Written by British writer Ian Masters, formerly a scriptwriter at Cambodia’s BBC Media Action, The Last Reel was initially to be made as a flagship launch for a new film and media school in Siem Reap, says Ray.
When the school didn’t get off the ground, Kulikar and Ray’s production company, Hanuman Films, took over the project.
“It’s not going to glorify the Golden Era; the backdrop is a lot of family conflict. It’s really nice to tell the story of three eras: the 1960s Sihanouk era, the Khmer Rouge and contemporary [times],” Ray says.
Tapping into the resurgence of interest in ’60s and ’70s cinema and music, The Last Reel comes on the coattails of documentaries Golden Slumbers, French-Cambodian director Davy Chou’s yearning investigation into the era’s surviving performers, and the long-awaited upcoming rock ‘n’ roll documentary Don’t Think I’ve Forgotten, by John Pirozzi.

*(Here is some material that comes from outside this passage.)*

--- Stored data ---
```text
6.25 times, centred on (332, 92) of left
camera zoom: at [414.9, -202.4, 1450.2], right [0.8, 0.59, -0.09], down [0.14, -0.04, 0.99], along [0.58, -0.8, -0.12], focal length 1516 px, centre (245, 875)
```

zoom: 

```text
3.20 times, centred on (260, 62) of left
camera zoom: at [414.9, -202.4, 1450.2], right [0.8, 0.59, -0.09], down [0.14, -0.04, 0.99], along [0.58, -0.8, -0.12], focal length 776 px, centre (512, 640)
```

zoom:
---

In addition, the film will be scored by Dengue Fever members Paul Smith and Chhom Nimol, whose ’60s-inspired psychedelic pop has won Sinn Sisamouth and Ros Sereysothea a new cross-border legion of fans.
With nine Cambodia-related film credits to their production company, Kulikar and Ray are collaborating with a number of former film colleagues, including Australian line producer Michael Cody, with whom they worked on the critically acclaimed Wish You Were Here. Australian and German colleagues will apply to their respective film bodies for funding, Ray says.
“Kulikar and I are interested in having a Cambodian identity” for the film, he says, which has roughly been budgeted at $350,000 and is expected to finish filming in April or May, with a tentative completion date set for July. Filming for the trailer is being held in Siem Reap.
For Saveth, the film comes as a welcome change from recent roles – The Last Reel role is the closest she’s played to her real life, she says.
“[Kulikar] thought of me because the story was about an actor and the cinema before the war... Since 1993, when I came back to my country [after fleeing to France], this is the first time the story is different.”